Single Mothers Left With No Option
Thousands of single mothers across the United States are at risk because of the potential massive 2010 budget cuts, forcing them to be left with no day care alternative.
By July 2010 many single mothers receiving child care subsidies will be left with the struggle of finding another form of daycare due to the severe budget cuts in funding. Across the nation, many states are facing large budget cuts with not enough money coming from the federal government. Oregon is one of the states that are encountering enormous budget cuts in the area of daycare. Should the federal government provide more funds to help single mothers afford day care? Yes, because for many families public assistance is the only form of aid that can lessen the burden of high child care costs.
In 2009, the American Recovery and Reinvestment Act was put in place by President Obama which allocated $2 billion among the fifty states to be put towards child care services. The hefty amount didn’t last very long, which is the issue many states are encountering today. States have to make budget cuts in the area of child care since money from the state for day care has run low and funding is needed elsewhere. The issue is leaving many mothers worried that they are at risk for losing their financial assistance from the federal government. One state experiencing a tremendous lack of funds for child care is Oregon.
In order to qualify for a child care subsidy in Oregon, a single mother must be at or below the federal poverty line which is an income of $18,310 per year for a family of three. The income has increased from 2008, which was $17,600, so more families are able to receive child care assistance. The state’s budget has not been able to keep up with the growing numbers of families that are resorting to child care assistance from the federal government. Oregon’s governor, Ted Kulongoski, is proposing a budget cut of $30.2 million in child care subsidies within the next two years. Under the governor’s new proposal, single mothers already receiving public assistance who are employed will qualify, but new applicants that are low-income will no longer be eligible. Because of the new qualifications, it is estimated that 2,913 families each month will not be able obtain services from the state.
Denise, a social worker at a non-profit organization called the White Shield Center, says that she can no longer afford to put her daughter in day care because of the large decrease in her child care subsidy. “I was told I was qualified for 160 hours of daycare, but I found out I only qualified for 140 hours,” she says. Because of the new qualifications, Denise is now left with $600 that she never expected to pay and is not able to afford. She had to decide whether or not she should stay at home with her daughter in order to save money on day care or keep working to pay the high costs. She was left with removing her daughter from day care and finding family members as a short-term day care alternative while she worked to pay off her debt.
Many mothers in Oregon would be in the same boat as Denise if their child care subsidies were either reduced or diminished. For example, Angela, a single mother of two, says that without government assistance with child care, she wouldn’t be able to work because she wouldn’t be able to afford the high costs of day care. Similar to that of Angela, Rachel and Mary are single mothers of three children and they also say they wouldn’t be able to work without child care assistance. A ripple effect is created because without child care subsidies they couldn’t afford day care and would have to stay home, and if they stayed home they wouldn’t be able to afford to live. It becomes a viscous cycle that is never-ending if the funds are not provided. Both women say their day care costs are over $1000 per month, which would be impossible to pay with their low income.
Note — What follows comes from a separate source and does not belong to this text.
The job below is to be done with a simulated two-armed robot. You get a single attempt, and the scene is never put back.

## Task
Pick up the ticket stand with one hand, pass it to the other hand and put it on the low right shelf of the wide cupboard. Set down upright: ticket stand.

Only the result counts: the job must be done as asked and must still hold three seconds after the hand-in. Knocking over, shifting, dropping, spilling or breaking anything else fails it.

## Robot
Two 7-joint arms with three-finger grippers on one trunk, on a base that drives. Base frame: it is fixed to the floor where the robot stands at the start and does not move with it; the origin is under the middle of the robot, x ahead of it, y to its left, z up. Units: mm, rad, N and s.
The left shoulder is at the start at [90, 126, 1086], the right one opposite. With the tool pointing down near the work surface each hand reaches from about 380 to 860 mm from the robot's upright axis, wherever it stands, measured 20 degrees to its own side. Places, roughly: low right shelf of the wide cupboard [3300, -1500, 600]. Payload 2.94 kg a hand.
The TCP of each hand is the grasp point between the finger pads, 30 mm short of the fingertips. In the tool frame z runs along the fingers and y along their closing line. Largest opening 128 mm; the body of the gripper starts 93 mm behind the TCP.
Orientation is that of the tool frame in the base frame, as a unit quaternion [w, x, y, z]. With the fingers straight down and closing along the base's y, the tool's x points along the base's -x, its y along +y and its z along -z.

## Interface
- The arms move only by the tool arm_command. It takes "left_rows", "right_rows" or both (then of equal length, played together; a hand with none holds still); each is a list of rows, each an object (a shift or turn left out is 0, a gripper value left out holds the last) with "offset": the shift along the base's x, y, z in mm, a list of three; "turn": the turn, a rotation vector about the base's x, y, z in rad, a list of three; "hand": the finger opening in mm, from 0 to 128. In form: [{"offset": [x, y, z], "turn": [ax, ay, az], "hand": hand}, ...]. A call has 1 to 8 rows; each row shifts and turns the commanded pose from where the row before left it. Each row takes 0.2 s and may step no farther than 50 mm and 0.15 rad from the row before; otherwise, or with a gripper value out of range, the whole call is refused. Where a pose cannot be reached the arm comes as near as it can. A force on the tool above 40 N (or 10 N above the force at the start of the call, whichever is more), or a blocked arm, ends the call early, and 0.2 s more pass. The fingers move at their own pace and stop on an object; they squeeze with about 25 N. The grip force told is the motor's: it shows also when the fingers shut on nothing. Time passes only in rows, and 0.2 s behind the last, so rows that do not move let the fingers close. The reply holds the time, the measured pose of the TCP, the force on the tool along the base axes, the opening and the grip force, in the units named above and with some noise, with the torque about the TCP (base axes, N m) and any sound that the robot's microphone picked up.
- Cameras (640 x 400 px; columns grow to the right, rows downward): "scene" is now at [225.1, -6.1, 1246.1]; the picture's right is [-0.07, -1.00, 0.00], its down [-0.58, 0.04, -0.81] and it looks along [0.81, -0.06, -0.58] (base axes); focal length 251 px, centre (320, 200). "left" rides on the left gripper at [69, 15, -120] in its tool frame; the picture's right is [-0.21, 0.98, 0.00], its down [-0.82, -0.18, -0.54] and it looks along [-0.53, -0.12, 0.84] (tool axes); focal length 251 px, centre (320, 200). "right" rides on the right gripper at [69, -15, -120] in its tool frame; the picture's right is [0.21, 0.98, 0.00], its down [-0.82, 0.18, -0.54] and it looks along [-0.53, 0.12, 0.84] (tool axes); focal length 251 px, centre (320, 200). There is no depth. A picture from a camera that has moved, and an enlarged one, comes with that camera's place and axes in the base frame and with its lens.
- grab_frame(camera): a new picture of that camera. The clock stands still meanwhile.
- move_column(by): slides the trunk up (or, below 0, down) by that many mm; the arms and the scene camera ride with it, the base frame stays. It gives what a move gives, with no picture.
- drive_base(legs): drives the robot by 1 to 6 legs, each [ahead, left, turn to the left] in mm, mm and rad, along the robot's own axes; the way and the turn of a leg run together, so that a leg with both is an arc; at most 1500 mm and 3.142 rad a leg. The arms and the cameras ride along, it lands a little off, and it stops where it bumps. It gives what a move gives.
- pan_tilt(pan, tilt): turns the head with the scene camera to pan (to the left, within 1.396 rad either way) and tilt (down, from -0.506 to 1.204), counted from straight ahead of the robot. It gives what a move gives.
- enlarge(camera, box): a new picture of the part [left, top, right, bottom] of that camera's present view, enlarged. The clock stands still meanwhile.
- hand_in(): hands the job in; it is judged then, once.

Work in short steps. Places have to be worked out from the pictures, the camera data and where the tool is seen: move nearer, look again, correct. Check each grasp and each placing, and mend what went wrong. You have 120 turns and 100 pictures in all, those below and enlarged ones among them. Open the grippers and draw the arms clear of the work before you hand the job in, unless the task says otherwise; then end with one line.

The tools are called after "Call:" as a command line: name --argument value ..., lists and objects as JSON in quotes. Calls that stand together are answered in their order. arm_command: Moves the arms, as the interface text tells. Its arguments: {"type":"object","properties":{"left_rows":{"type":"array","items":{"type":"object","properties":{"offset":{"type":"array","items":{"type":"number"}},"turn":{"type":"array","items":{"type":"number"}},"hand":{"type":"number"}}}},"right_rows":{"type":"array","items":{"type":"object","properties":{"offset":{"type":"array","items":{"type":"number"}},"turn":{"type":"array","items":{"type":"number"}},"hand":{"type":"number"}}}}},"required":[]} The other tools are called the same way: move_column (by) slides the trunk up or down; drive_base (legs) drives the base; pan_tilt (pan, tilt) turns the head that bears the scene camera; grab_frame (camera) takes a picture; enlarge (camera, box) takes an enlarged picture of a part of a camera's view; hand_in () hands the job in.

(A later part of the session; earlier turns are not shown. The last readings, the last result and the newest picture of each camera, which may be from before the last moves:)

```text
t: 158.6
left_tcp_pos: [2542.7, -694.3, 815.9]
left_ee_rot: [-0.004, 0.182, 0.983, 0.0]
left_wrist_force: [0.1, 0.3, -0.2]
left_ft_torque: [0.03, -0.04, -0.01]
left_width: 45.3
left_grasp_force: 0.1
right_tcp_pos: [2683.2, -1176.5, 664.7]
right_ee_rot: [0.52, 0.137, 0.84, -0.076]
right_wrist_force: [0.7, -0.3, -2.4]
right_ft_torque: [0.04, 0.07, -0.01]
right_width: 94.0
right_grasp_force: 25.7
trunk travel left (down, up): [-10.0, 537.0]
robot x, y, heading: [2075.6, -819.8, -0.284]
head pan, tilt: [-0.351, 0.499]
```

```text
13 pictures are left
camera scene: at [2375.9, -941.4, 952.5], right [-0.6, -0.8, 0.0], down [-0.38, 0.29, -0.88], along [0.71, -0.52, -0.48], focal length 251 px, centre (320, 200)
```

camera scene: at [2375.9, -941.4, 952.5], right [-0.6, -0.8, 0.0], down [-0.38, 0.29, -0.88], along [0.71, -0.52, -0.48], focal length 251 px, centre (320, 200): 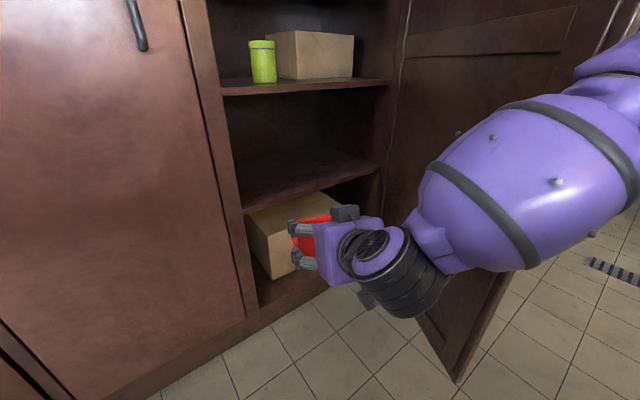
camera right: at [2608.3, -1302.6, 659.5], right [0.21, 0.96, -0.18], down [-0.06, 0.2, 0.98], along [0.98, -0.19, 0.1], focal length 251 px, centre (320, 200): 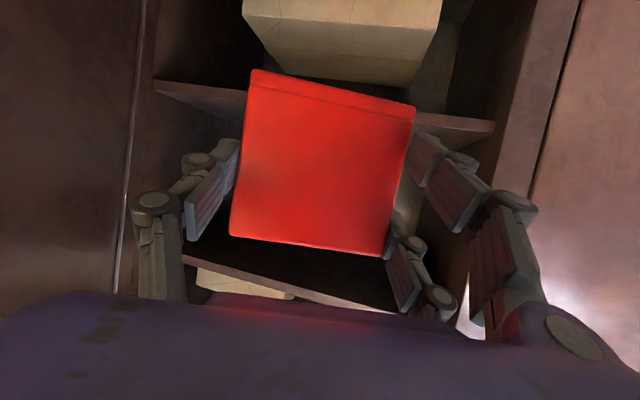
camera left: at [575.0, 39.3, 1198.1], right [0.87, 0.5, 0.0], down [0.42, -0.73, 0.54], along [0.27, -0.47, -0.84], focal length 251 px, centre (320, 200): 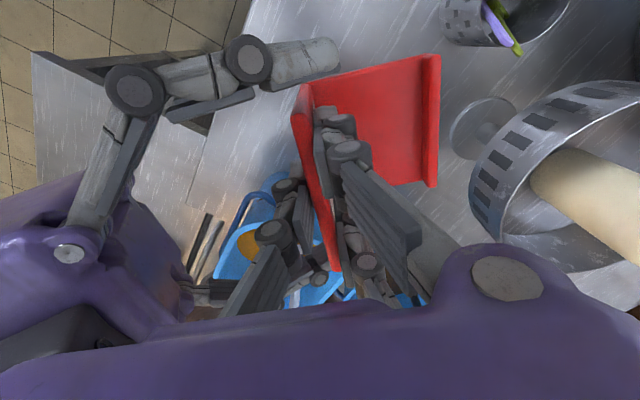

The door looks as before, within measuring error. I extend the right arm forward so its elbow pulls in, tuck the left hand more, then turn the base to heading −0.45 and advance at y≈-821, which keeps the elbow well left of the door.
Not only are single mothers taking the hit of the enormous budget cuts, day care facilities are affected also. One single mother in Springfield, OR named Gina Rovier is at risk at losing her client due to the decrease in subsidies. If Rovier loses her client, she loses her business and her only source of income. Another woman in Oregon by the name of Wold-Adams runs a day care facility at her home for twelve children, seven of which come from families that use the subsidies. She’s at risk for losing over half of her clients if the bill was to pass.
Some daycare facilities are taking advantage of single mothers like Francis Sanchez, who’s a mother of two. With revenue decreasing due to the lack of child care subsidies, daycare facilities are finding ways to make up for the lost income. “They claimed my children were there more hours than they were,” says Sanchez. Francis works full time but isn’t able to afford the high costs of daycare which has recently forced her to resort to public assistance. She’s had her child care subsidy for about three or four months and only receives $100 per month for both children. Her subsidy seems like a good amount, but not when her co-pay alone costs $350 per month.
Some people don’t feel so strongly about the issue and are against the increase of funding for struggling families. A land lord in Oregon doesn’t want to allow day care facilities to be run at her apartment complex, even though for some struggling mothers the facilities are the only source of income and the only alternative to larger child care facilities. Some people, like Peter Buckley, feel like there are other things that are more of a priority, such as better care for senior citizens.
Single mothers and their financial struggle for day care is a top priority because if the budget cuts are passed, starting in July over three thousands families will be left with no alternative for day care. The need for public assistance is only increasing among families and if there is no money to keep up with the growing number, many will find themselves deepened even further into poverty with nowhere to turn.